=== TASK TO COMPLETE ===
Please write the excerpted passage out a second time.

=== EXCERPTED PASSAGE ===

################

Excerpt: Israeli Prime Minister Benjamin Netanyahu just said out loud what many long suspected: he feels “very” attached to a vision of “Greater Israel.” When you line that up with years of annexations, settlement expansion, open talk of “voluntary migration” from Gaza, and near-daily strikes across the region, the pattern is no longer deniable. This isn’t a fringe theory—it’s a governing project with real-world consequences for millions. [1][2][3]
Photo caption/credit: Screenshot of i24NEWS interview in which interviewer Sharon Gal presents an amulet with a “Promised Land/Greater Israel” map to Benjamin Netanyahu, August 12, 2025. Credit: i24NEWS, via Times of Israel. [1]
“Do you feel connected to the idea of Greater Israel?”

################

=== DATA LINES ===
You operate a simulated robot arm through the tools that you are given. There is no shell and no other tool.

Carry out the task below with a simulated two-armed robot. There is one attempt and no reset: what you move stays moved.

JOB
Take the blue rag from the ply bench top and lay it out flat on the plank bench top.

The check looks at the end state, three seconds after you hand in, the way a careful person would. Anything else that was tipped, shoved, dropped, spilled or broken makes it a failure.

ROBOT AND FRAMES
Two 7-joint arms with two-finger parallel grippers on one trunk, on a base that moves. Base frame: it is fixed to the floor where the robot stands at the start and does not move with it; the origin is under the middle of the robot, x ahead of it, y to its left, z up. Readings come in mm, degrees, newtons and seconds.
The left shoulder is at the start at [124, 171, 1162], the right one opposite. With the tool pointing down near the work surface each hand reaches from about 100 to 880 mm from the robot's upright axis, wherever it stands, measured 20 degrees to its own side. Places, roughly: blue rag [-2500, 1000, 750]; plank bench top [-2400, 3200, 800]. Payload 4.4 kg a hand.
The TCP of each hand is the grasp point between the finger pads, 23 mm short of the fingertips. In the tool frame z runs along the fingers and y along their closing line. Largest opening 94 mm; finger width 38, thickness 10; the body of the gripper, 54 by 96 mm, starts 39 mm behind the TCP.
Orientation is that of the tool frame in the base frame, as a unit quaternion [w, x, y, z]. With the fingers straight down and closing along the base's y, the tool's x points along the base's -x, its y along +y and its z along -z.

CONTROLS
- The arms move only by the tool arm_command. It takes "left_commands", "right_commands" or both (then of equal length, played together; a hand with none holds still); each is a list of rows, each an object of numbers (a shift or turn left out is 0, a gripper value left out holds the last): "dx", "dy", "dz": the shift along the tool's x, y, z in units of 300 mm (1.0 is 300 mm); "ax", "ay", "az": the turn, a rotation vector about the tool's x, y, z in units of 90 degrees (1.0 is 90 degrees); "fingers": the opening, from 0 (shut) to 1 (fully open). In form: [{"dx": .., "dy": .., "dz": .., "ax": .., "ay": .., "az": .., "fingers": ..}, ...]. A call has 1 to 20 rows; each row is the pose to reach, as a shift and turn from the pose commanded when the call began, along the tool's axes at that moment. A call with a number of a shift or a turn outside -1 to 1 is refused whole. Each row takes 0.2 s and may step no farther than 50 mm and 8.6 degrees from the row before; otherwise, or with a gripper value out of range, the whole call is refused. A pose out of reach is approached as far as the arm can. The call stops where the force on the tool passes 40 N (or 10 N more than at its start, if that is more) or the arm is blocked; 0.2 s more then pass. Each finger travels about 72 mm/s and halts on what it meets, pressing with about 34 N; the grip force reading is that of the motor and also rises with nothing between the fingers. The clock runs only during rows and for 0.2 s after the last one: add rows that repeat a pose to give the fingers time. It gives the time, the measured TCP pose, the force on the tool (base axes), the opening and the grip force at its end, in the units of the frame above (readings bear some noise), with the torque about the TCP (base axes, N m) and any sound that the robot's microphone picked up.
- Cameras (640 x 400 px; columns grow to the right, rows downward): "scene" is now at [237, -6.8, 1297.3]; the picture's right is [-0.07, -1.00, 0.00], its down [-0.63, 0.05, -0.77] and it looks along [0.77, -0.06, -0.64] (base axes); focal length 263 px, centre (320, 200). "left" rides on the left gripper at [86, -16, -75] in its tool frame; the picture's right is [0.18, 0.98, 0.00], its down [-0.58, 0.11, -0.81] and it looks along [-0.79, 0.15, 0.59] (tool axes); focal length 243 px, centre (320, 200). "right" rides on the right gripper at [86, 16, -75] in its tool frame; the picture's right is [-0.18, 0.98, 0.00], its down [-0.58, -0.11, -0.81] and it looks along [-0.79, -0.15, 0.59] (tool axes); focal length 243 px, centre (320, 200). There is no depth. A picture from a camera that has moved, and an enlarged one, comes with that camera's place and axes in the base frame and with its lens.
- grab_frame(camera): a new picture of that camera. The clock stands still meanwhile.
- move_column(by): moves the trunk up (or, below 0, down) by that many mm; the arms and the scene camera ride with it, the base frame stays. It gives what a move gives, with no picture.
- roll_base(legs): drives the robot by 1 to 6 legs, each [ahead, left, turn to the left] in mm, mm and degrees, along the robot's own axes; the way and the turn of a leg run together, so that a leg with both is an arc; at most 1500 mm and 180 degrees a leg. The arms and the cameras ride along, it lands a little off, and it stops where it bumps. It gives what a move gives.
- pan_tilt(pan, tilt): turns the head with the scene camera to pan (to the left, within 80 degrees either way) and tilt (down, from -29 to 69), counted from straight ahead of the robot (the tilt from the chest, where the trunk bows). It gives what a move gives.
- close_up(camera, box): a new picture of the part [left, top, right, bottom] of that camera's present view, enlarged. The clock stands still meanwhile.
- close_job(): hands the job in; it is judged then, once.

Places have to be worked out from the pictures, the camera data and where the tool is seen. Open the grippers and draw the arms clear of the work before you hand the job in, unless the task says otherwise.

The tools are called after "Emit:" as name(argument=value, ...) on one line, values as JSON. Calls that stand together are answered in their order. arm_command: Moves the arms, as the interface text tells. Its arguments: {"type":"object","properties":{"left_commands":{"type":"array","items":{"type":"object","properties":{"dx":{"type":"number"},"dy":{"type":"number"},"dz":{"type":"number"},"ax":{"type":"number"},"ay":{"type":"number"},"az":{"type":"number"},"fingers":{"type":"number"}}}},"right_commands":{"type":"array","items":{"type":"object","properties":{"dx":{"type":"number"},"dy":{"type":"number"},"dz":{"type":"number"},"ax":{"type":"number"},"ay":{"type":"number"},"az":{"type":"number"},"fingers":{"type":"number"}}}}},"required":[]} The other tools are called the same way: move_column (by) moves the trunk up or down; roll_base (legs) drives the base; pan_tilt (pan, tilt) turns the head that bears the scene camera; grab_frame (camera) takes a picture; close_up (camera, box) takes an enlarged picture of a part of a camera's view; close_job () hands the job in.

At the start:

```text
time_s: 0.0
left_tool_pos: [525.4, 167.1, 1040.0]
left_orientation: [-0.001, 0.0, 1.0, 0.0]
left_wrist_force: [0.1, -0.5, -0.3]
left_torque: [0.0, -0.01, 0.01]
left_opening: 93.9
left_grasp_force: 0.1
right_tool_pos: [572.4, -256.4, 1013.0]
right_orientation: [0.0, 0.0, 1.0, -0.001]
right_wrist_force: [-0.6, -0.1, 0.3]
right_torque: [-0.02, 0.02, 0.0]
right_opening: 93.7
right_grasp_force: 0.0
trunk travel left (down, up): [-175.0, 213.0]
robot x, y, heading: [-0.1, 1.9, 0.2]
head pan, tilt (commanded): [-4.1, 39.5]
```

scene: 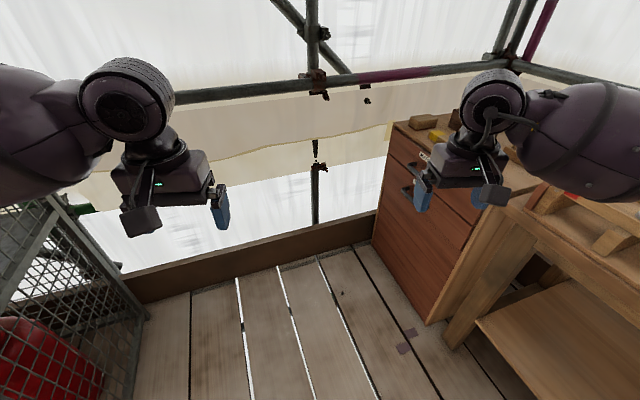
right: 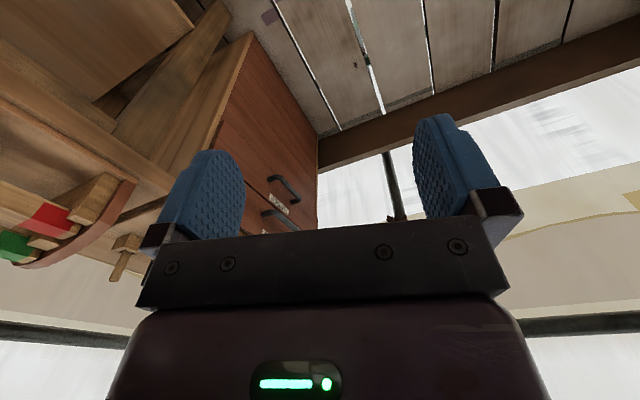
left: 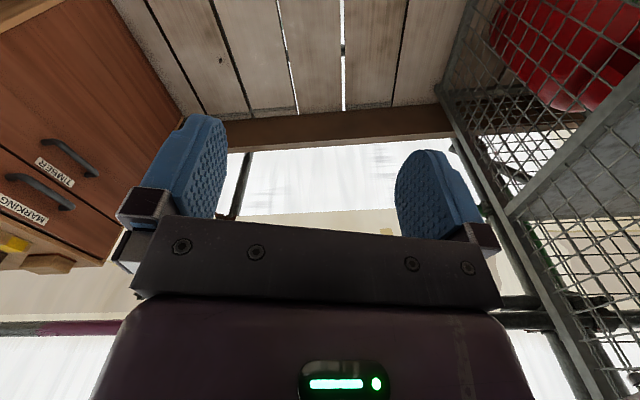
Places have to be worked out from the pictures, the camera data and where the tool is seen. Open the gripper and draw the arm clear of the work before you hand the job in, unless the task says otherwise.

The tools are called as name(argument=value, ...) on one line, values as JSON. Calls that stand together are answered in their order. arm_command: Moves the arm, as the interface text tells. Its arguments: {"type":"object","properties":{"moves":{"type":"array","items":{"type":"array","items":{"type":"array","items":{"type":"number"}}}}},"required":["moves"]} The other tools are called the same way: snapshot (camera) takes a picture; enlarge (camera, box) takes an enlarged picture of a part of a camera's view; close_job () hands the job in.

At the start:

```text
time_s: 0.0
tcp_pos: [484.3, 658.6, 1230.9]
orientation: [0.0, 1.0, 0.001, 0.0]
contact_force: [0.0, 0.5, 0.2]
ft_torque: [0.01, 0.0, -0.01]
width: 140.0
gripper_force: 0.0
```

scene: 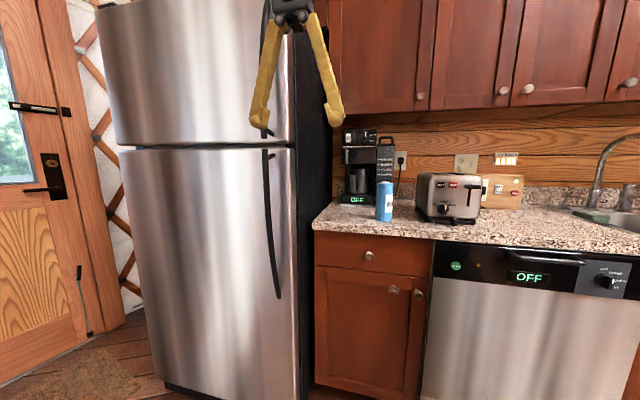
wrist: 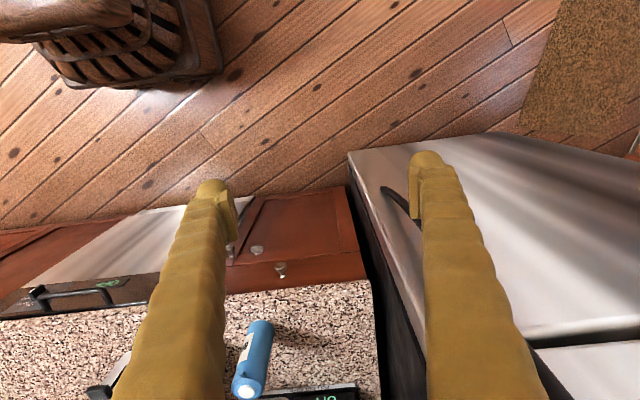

################

=== ANSWER TO THE TASK ===
Excerpt: Israeli Prime Minister Benjamin Netanyahu just said out loud what many long suspected: he feels “very” attached to a vision of “Greater Israel.” When you line that up with years of annexations, settlement expansion, open talk of “voluntary migration” from Gaza, and near-daily strikes across the region, the pattern is no longer deniable. This isn’t a fringe theory—it’s a governing project with real-world consequences for millions. [1][2][3]
Photo caption/credit: Screenshot of i24NEWS interview in which interviewer Sharon Gal presents an amulet with a “Promised Land/Greater Israel” map to Benjamin Netanyahu, August 12, 2025. Credit: i24NEWS, via Times of Israel. [1]
“Do you feel connected to the idea of Greater Israel?”